The shoot goes well. The actress has a face that transforms, that shines and twists, curves and disappears each time I move the camera. I shoot her reflection, as she looks at herself in the mirror slowly putting on makeup. 

I smile once to myself, proud of the shot on the monitor and that it is lit by nothing but two cheap lights from Ikea. 
E cranes her neck, sees the image and gives me a look of quiet approval. She likes to hold the reflector for me, a giant disc that is white on one side and silver on the other. I know she does not really understand the finer points of it, but she likes to hold it. I cannot tell her it is doing very little to change the shot.
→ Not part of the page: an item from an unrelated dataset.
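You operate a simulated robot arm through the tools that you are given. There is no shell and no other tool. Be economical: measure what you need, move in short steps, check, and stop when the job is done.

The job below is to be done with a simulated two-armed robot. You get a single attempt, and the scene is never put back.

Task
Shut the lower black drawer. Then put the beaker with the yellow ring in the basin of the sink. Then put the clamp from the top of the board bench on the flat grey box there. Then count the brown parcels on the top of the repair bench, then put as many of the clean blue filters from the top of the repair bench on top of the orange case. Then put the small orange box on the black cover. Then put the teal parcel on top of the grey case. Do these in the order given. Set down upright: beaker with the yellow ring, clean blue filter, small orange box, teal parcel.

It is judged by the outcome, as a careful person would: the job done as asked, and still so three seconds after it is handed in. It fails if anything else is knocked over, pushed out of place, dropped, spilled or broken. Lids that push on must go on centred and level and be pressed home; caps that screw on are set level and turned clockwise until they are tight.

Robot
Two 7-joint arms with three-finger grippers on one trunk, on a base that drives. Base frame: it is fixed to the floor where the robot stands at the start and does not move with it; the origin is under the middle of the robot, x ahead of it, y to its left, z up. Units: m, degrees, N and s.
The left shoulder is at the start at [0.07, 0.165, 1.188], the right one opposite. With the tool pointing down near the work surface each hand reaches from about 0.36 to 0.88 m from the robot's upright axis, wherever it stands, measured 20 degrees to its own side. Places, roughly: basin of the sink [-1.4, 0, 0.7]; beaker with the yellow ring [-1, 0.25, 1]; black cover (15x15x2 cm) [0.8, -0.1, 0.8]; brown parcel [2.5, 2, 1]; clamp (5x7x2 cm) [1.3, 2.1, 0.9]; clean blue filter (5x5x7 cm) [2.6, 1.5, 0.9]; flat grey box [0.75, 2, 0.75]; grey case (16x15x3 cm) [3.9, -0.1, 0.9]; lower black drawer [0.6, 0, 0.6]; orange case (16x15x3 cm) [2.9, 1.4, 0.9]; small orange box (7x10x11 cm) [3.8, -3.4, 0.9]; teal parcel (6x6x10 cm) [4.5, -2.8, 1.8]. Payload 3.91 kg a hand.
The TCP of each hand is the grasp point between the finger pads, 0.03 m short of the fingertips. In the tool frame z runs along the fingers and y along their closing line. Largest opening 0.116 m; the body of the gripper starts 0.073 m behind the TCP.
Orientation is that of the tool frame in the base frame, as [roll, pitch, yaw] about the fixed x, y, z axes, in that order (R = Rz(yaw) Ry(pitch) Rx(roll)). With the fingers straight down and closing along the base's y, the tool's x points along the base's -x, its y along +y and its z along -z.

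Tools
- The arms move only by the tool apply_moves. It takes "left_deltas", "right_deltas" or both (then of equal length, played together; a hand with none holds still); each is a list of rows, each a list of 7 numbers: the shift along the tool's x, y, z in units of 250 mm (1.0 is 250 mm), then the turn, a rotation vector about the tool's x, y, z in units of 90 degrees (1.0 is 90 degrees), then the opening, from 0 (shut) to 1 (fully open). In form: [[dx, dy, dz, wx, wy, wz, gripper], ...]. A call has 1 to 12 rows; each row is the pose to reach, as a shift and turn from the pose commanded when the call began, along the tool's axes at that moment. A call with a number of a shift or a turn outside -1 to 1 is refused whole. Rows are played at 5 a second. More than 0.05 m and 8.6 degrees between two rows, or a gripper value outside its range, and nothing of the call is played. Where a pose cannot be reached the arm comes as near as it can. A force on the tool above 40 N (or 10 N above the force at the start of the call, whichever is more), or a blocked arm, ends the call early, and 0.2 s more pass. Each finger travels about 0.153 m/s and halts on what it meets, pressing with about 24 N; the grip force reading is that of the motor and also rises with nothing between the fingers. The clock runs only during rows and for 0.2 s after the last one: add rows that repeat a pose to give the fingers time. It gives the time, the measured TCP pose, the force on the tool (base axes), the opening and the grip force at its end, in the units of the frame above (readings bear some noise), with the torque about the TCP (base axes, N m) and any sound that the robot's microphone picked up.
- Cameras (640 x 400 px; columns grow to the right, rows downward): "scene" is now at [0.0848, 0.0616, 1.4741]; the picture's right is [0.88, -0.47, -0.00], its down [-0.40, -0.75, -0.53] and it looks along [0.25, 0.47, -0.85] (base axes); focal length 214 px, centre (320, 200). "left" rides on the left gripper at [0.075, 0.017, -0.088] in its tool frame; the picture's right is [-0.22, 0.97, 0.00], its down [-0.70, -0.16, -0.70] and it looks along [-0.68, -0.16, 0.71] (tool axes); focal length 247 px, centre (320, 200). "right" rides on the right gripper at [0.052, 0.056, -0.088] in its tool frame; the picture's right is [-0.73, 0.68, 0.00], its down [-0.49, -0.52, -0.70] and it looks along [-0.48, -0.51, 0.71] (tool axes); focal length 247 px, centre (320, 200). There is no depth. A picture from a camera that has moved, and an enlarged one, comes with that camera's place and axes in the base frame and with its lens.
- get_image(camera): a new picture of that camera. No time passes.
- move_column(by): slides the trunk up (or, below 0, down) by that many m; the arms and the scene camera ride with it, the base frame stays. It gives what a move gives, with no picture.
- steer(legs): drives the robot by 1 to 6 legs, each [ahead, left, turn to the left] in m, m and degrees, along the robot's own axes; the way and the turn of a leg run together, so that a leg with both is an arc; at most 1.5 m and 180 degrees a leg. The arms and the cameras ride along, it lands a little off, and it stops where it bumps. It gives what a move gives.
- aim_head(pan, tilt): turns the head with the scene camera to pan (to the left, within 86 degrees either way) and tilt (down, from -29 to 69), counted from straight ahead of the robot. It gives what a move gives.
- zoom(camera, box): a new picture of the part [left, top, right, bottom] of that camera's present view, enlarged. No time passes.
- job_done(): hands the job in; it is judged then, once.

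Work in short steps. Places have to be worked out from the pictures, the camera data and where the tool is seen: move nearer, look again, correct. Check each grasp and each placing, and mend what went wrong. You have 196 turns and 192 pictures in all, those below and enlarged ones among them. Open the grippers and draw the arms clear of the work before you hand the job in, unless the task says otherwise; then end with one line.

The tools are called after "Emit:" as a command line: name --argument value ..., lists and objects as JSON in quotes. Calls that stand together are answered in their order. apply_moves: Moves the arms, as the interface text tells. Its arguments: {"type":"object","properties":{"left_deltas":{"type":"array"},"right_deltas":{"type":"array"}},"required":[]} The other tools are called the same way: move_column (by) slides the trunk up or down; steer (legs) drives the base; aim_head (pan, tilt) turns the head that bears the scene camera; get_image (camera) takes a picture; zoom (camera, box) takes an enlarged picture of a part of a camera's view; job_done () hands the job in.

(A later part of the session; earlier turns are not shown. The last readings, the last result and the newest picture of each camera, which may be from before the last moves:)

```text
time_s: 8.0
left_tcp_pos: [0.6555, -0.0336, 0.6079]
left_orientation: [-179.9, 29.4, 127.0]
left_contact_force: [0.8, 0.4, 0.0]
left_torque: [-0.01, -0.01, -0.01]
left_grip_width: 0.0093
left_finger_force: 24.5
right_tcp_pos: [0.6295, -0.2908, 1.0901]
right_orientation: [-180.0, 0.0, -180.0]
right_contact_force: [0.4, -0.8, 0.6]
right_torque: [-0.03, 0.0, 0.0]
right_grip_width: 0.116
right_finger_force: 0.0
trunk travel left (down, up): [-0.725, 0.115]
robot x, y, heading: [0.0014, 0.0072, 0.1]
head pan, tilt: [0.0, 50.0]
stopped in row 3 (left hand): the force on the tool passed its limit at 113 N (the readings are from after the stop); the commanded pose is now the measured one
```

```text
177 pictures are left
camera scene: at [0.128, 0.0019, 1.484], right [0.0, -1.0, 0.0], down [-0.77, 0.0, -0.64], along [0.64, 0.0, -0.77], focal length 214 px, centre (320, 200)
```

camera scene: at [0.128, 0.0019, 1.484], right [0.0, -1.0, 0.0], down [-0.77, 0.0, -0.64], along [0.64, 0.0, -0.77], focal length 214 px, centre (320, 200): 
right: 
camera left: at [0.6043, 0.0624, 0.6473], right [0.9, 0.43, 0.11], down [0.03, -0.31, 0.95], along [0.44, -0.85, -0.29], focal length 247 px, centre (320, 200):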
The actress is cold, the trolley buses are full of people. N told me this would happen, and that getting a half-empty one would be a challenge. I look at them all sitting in the car as I lean into the street, watching for the next bus to arrive, predicting how full it will be as it approaches. I step outside of myself, see a man standing and the air of his breath making little clouds, his hands shoved in his pockets, the camera with nothing attached to it now, waiting with the power on in the bag, the little lights on top glowing in the darkness.

And then a half-empty bus comes and I wave my hands. The actress gets on first. I have to buy a ticket and lose a good minute trying to press the little piece of paper into the turnstile the right way. She glides back to help me, in her heels and trench coat. I slide into a seat across the aisle from her, nodding and saying nothing just pointing at the red light to show that I am shooting already. She acts with perfect instincts, glancing behind her, adjusting the wig, looking out at the street whipping past her, the lights lurid and distant. I breathe out through my nose trying not to bounce around on the rough street. I move, get one more take, and then we are off the bus and E and N are pulling up in the car behind us. The heat is blasting and I am already yanking a pot onto the stove for pasta, cracking open a forgotten bottle of wine, looking at their faces, looking at myself with dirt on my knees and sauce on the edge of my shirt, knowing that shooting is like breathing out when done well.